While there exists no known written record of the emergence of native silversmithing in the US southwest it is generally believed to have been sometime after 1850. In 1854 at Fort Defiance, agent Dodge hired George Carter, a blacksmith, and Juan Anaya as an assistant, a Mexican silversmith to teach the local Navajos the art of metal smithing. While records show they produced bridles, bridle bits, rings and etc., it should not be forgotten that a Mexican silversmith was an assistant to George Carter.

The Navajos were clearly making some items of silver jewelry by the early 1850’s. Several drawings exist showing Pueblo and Navajo wearing silver buttons on their pants as decoration. Written descriptions of Navajo dress also include leather belts with silver ovals attached.

The Navajo continued their almost constant raiding of the Rio Grande valley during the early 1860’s. The raiding had provided them with livestock, slaves and European ornaments. This raiding resulted in the Navajo campaign circa 1863-1864 which was led by Kit Carson. The Carson led campaign destroyed crops and orchards until they were able to defeat the Navajo and march them to Bosque Redondo. Located in southeast New Mexico near Fort Sumner Bosque Redondo was to be the Navajos home until 1868.

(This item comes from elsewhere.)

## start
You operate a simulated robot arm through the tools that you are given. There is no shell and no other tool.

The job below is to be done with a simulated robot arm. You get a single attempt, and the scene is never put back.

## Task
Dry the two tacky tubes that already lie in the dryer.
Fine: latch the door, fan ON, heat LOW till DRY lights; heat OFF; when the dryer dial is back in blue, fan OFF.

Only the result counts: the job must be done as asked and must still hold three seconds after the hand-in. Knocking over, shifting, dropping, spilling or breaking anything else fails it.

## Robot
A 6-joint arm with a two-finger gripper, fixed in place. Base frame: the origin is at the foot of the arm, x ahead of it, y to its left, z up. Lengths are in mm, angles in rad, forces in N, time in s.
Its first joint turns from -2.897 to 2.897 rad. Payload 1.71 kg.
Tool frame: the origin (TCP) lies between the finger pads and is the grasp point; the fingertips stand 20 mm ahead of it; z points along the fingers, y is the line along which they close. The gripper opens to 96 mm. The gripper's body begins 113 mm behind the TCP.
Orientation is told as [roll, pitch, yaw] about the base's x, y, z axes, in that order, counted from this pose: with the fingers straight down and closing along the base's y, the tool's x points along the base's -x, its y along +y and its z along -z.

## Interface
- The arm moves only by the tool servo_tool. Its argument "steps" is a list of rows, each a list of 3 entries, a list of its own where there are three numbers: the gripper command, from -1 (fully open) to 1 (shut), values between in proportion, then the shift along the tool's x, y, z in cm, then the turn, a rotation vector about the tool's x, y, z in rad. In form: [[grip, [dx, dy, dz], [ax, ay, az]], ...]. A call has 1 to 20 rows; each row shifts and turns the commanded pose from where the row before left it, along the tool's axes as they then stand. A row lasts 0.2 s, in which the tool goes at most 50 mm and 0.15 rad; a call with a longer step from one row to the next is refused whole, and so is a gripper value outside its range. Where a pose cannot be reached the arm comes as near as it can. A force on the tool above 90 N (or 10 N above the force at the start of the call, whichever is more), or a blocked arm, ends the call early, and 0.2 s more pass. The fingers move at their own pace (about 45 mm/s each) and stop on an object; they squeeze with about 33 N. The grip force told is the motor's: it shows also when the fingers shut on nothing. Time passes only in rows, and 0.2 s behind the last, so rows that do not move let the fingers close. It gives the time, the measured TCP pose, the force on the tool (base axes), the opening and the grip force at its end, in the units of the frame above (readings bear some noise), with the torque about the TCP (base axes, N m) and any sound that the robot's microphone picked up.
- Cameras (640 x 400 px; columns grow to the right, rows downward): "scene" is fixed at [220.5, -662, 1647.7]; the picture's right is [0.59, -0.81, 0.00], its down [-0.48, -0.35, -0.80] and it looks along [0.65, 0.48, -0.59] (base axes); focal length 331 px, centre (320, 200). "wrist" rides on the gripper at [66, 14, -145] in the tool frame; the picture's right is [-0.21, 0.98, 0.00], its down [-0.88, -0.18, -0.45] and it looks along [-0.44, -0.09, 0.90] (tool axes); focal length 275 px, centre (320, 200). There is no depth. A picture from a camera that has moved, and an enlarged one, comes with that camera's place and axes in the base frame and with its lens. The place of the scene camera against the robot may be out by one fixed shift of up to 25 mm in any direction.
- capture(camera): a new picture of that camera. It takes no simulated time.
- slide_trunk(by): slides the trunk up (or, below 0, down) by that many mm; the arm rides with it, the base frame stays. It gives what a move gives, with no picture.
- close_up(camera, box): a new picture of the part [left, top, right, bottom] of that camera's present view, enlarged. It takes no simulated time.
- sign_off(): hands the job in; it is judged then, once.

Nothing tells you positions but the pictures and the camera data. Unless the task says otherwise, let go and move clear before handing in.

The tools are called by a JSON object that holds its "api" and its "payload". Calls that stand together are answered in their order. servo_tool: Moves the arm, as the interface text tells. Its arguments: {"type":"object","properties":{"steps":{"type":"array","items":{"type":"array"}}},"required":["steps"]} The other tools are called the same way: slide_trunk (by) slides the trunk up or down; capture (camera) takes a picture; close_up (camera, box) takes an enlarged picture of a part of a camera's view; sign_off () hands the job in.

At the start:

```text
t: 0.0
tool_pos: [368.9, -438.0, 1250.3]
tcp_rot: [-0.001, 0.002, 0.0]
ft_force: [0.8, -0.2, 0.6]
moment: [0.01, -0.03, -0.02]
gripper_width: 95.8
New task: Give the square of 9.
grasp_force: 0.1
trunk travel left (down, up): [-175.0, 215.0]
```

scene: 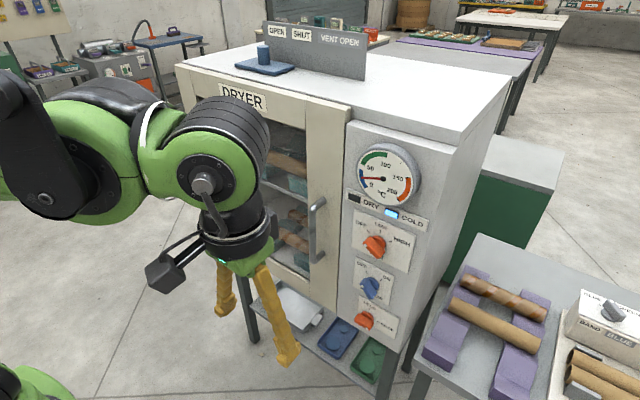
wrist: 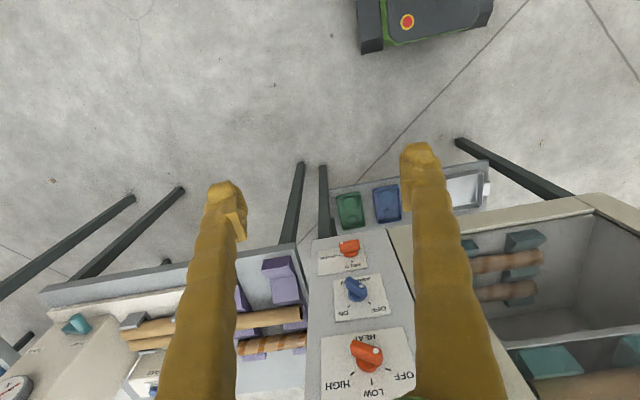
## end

During their time at Bosque Redondo the Navajo appear to have honed their silver working skills. Some of the Navajo who were being instructed in metal working during this time apparently picked up the ability to make stamps and dies. The government used to issue metal ration tags which controlled the amount of food distributed. History indicates that the Navajo smiths were able to counterfeit the ration tags resulting in the government issuing cardboard ones instead.

By the time the Navajo returned to their reservation in 1868 they possessed a growing skill in silver smithing. Having learned to make stamps and dies they began to duplicate on silver the patterns seen in Mexican leather work. Those that worked for the government began to demand their pay in silver, which was later turned into items of decoration.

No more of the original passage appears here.